Raymond NDONG SIMA – Nous avons un déficit majeur dans les domaines de l’électricité et de la distribution de l’eau, mais l’on ne voit pas arriver les investisseurs qui contribueraient à améliorer le bien être sur place,ce qui, soit dit en passant, participerait au ralentissement de l’immigration.
La situation démographique et économique de l’Afrique n’est pas stable, elle bouge, mais on a l’impression que l’on garde toujours le même regard sur l’Afrique. Or celui-ci ne permet pas de décanter la situation et de faire appel aux investisseurs. D’où ma présence aujourd’hui à ce Forum de Marseille pour tenter de faire bouger les lignes. Car, oui, le Gabon a aujourd’hui grand besoin du retour des investisseurs.
APP – Comment faire, concrètement ?
Raymond NDONG SIMA – Je vous donne un exemple : Total Énergies a fait une mutation. Cette grande société était dans l’exploration pétrolière et développe maintenant de nouvelles formes d’énergies, mais pourquoi Total – vu le potentiel qui existe en Afrique – ne s’intéresse-t-elle pas aux barrages hydroélectriques dans les pays du Bassin du Congo ? Ces barrages génèrent une énergie propre et qui sera disponible tant qu’il y aura les fleuves, ce qui permettrait de donner des gains de compétitivité majeurs aux entreprises qui investissent. Pourquoi ? On peut s’en étonner…
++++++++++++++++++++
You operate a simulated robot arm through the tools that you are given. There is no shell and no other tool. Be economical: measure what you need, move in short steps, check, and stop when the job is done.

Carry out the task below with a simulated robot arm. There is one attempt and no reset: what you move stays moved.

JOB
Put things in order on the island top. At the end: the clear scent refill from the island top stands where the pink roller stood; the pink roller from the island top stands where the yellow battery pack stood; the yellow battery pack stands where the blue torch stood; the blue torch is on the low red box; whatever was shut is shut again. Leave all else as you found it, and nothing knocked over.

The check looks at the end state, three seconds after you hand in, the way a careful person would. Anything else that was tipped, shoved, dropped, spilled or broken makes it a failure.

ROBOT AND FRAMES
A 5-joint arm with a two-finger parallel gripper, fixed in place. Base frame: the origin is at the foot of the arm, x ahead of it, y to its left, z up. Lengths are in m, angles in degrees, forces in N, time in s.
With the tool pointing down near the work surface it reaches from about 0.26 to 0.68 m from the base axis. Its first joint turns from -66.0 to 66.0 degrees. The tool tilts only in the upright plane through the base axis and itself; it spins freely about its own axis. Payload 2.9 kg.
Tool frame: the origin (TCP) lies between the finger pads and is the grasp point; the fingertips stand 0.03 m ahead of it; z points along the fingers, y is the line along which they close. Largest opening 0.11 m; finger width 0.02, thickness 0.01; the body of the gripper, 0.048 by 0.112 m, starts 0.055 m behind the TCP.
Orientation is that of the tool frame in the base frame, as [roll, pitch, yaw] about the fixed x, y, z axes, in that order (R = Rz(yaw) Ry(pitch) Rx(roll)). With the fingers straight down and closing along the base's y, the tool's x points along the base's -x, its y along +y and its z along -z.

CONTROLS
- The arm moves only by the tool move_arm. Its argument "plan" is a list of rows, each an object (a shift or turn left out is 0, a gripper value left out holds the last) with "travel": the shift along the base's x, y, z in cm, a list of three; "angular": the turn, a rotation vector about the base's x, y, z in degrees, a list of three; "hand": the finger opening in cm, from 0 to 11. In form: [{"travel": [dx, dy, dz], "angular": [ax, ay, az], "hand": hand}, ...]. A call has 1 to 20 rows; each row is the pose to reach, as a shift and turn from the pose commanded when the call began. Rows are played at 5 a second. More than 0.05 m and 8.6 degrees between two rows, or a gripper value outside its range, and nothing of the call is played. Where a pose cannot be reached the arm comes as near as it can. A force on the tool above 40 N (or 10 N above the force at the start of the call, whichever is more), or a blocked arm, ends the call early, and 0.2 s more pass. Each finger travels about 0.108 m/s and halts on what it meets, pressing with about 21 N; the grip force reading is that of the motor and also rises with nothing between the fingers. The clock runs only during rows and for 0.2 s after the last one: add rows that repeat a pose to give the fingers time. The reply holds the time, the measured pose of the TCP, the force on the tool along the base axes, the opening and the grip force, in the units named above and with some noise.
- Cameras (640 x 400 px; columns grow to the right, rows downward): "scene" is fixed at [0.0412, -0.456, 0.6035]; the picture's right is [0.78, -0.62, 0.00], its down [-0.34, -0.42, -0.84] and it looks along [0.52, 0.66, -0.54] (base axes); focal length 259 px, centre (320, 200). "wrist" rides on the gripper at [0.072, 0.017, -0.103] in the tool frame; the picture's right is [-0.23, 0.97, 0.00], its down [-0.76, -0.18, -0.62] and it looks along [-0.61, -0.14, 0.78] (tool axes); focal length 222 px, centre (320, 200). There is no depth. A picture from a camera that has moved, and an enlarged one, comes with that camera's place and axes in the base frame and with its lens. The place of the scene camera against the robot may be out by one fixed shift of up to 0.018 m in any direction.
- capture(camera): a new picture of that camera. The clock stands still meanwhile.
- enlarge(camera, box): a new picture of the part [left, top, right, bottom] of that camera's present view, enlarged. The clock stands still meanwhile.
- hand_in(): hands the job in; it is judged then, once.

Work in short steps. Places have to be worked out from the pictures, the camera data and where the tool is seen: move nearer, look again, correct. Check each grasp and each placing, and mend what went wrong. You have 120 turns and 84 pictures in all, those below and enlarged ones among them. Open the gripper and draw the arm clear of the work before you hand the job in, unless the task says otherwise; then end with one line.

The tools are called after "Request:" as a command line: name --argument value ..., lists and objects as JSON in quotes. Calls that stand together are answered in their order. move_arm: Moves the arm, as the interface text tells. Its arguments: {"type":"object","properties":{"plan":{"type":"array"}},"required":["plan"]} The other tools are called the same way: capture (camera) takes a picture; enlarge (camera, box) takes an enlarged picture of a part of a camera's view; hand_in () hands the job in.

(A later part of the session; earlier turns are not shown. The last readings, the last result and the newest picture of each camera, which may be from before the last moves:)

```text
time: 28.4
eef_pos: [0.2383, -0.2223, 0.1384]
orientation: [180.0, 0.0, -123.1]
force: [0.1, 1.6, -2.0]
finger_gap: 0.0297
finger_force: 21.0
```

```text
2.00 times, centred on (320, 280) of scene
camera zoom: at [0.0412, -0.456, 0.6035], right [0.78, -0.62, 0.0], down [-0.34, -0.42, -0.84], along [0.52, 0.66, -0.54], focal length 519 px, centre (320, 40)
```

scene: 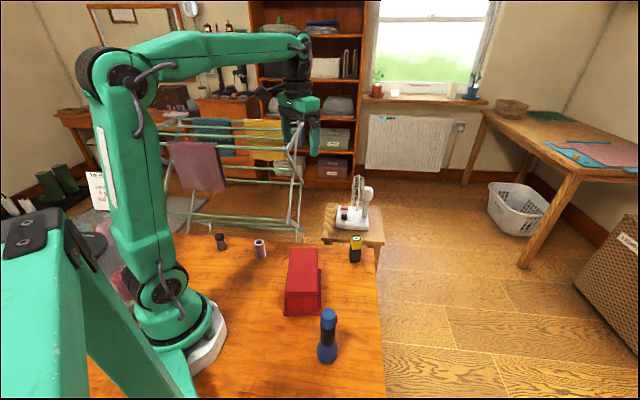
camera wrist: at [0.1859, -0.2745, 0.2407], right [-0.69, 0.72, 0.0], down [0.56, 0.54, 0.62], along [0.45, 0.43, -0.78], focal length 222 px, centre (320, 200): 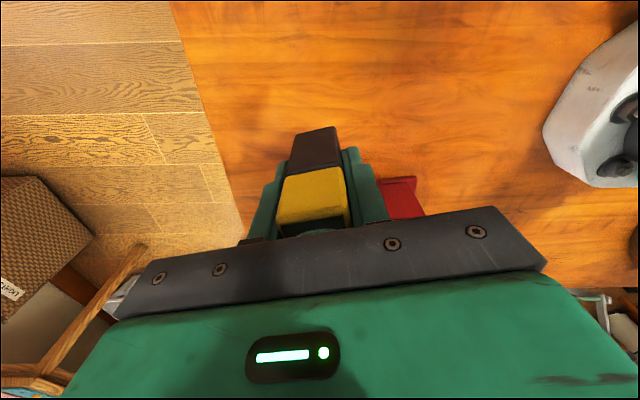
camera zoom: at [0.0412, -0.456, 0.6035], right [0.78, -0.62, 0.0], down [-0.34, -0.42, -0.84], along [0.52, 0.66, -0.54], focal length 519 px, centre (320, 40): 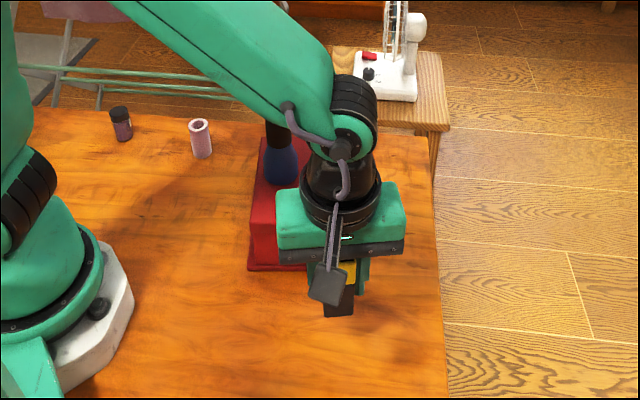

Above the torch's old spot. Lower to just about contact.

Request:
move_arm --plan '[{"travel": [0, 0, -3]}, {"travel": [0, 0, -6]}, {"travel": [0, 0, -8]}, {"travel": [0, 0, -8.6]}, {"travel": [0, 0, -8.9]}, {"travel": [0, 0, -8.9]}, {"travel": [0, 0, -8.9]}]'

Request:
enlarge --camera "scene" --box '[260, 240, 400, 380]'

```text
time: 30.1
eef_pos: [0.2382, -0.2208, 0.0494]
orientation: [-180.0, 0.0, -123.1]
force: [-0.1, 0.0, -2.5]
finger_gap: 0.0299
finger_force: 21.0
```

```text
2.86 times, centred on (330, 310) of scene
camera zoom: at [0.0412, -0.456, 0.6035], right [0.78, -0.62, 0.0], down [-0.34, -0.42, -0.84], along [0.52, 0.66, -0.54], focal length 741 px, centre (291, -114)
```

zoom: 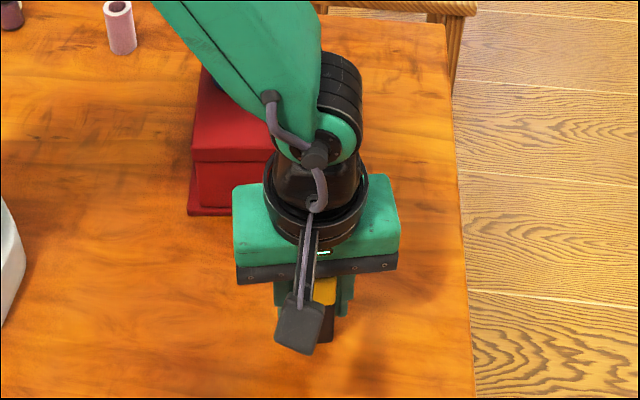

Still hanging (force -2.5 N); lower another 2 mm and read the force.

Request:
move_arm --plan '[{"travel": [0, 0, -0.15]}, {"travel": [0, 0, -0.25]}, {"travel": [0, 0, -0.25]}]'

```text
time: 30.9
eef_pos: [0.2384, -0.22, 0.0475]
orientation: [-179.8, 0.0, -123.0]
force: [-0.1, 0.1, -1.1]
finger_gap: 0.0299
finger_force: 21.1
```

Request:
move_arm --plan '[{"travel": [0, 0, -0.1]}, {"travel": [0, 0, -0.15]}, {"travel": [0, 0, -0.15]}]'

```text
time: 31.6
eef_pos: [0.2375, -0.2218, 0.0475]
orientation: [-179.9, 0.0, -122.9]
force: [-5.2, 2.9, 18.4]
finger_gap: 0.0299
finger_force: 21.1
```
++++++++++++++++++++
APP – Que peut faire votre gouvernement pour améliorer la vie quotidienne de vos compatriotes ?
Raymond NDONG SIMA – L’accès à l’eau et à l’électricité me semble être une urgence. Quand j’étais jeune économiste, faisant mes études en France, on étudiait M. Piero Sraffra qui parlait des « biens fondamentaux ». L’électricité est un bien fondamental en ce sens qu’il entre dans la production de tous les autres biens. Comme pour faire tourner les usines, partout on a besoin d’électricité. Le commencement du développement, c’est l’électricité. Il faut que toute personne qui a une idée et qui a envie de s’investir ne se pose pas la question : est-ce que j’ai l’énergie ?
Il faut que l’énergie soit à un coût de facteur de compétition pour nous. Parce que nous avons besoin de produire au meilleur coût et d’être capable de supporter la concurrence de personnes qui ont déjà pris de l’avance sur nous. Et que nous puissions nous impliquer sur les marchés. Nous avons donc besoin d’énergie. Au regard d’abord des besoins de la population. Chacun d’entre nous a besoin d’un téléphone, de regarder la télévision, etc. Si vous avez l’énergie, vous pouvez avoir des motos-pompes pour tirer de l’eau… L’énergie est absolument vitale.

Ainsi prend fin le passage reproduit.